Fair and balanced
Olaf Wiig, the New Zealand camerman kidnapped in Gaza, and wife of Anita McNaught, has got a lot of news coverage, as you'd expect. But the thing that interested me most was that he'd been working for Fox News. I'm not the only person who was surprised that such a decent person (as he appears to be), would work for such an outfit. On Nine to Noon last week Olaf Wiig's brother was explaining that it was Olaf Wiig's passion for the underdog, and love for telling people's stories , and Kathryn Ryan replied "well why was he working for Fox News?"*
Reading the Maps asks whether Olaf Wiig was a legitimate targets:
Wiig's kidnappers have been characterised as either fanatical extremists or simple criminals by most of the media, but could the inhabitants of Gaza have a legitimate case against Faux news, which has always acted as an attack dog for the most extreme part of the US and Israeli political establishments, and which has provided its audiences with an unceasingly hostile coverage of the plight of the Palestinian people? Only last week two senior producers for Fox News resigned from their jobs over the network's coverage of Middle East events, telling Murdoch and his mates that 'Not only are you an instrument of the Bush White House, and Israeli propaganda, you are warmongers with no sense of decency, nor professionalism.'There had been no suggestion that these two reporters were targetted because of the station they worked for. But, I see Scott's point - Britain and America have bombed Al Jazera in Iraq and Afghanistan, and discussed bombing its headquarters. Fox news is a far more legitimate target than Al Jazera. If the people of Gaza could attack Fox news headquarters I think that could be a legitimate target. But I wouldn't extend this out to those who work for Fox. Too often I have seen people blame workers, rather than bosses, for the distruction businesses create.

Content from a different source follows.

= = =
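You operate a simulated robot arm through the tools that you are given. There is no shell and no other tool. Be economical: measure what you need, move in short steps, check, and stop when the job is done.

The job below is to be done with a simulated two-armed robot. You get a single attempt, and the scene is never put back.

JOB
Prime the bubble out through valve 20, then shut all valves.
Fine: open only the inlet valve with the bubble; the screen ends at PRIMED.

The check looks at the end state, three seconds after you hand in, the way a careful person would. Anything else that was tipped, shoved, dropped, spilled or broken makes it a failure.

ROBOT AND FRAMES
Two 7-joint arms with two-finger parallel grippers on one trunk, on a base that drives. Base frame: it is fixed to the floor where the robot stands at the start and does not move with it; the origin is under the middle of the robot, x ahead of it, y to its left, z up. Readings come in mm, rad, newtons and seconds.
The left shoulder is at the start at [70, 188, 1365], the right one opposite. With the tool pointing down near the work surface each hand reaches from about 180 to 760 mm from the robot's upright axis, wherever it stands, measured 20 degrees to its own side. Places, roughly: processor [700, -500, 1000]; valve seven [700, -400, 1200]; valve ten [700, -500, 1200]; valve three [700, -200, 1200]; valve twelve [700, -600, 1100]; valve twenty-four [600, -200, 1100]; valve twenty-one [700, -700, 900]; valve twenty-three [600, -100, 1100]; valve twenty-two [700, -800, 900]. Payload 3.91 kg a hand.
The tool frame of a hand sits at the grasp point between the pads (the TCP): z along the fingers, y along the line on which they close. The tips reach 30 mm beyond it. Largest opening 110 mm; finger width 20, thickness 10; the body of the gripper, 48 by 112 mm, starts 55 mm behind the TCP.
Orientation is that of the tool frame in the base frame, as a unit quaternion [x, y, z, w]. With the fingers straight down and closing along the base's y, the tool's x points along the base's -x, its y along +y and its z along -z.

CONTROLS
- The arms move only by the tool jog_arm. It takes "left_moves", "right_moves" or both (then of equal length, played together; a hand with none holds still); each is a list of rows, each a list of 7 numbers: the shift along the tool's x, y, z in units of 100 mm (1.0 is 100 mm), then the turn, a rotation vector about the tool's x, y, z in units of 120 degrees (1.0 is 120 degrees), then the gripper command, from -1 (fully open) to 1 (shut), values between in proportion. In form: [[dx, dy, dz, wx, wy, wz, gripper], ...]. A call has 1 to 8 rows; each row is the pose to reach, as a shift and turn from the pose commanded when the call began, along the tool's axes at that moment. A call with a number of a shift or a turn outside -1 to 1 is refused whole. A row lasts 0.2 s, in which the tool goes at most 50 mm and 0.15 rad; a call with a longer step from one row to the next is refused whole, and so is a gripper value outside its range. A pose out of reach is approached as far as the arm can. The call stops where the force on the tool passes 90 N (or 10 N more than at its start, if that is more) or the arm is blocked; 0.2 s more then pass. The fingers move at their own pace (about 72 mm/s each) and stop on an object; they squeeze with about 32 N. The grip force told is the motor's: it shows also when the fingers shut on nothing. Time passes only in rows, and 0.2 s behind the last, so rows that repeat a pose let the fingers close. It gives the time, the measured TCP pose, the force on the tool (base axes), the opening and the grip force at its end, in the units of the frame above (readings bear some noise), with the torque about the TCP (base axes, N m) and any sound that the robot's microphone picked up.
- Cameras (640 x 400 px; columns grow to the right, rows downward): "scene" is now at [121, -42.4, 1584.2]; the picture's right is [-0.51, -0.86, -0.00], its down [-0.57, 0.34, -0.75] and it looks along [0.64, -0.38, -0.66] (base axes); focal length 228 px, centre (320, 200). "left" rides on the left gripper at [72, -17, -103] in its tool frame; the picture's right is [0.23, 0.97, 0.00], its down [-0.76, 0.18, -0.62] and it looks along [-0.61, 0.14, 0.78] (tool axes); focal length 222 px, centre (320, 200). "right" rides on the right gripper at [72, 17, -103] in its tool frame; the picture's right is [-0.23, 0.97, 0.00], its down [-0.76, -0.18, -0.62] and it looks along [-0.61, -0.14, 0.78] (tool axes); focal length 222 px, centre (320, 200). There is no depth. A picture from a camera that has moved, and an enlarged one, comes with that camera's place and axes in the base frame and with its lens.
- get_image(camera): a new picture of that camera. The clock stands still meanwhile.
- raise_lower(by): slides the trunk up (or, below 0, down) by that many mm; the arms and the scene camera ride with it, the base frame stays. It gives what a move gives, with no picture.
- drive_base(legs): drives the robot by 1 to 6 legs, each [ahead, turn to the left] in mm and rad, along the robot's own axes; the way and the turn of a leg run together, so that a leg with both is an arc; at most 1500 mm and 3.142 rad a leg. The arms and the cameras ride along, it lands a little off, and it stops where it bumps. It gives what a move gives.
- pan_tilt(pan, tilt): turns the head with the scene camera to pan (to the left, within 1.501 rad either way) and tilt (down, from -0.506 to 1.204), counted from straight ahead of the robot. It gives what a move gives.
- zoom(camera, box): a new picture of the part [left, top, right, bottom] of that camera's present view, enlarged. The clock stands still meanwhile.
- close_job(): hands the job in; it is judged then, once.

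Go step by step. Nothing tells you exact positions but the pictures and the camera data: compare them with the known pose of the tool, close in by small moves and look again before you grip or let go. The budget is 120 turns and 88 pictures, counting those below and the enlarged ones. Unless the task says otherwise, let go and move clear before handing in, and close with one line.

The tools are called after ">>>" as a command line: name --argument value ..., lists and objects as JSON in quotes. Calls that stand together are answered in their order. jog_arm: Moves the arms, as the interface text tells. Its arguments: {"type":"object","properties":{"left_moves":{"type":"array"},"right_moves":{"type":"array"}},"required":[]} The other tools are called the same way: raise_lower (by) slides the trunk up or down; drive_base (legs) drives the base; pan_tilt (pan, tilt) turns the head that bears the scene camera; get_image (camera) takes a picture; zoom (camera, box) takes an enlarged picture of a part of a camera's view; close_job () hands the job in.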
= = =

But personally I'd disagree with waging war on any part of Fox news (although Dennis Potter once said that he'd cheerfully shoot Rupert Murdoch, and it's a little bit of a shame he had so much television to write before he died that he didn't get a chance). My views on violent resistance are complicated (I believe in people's write to self-defence, but I'm a little fuzzy on what I mean by that), but one of my bottom lines is that I think that violent resistance is justifiable only if there is to be some chance that it's going to make a difference. Bombing a news network would just make them angrier.
*It's possible that the insult wasn't that obvious, but Kathryn Ryan certainly implied that working for Fox News wasn't the job for anyone who believed in the underdog.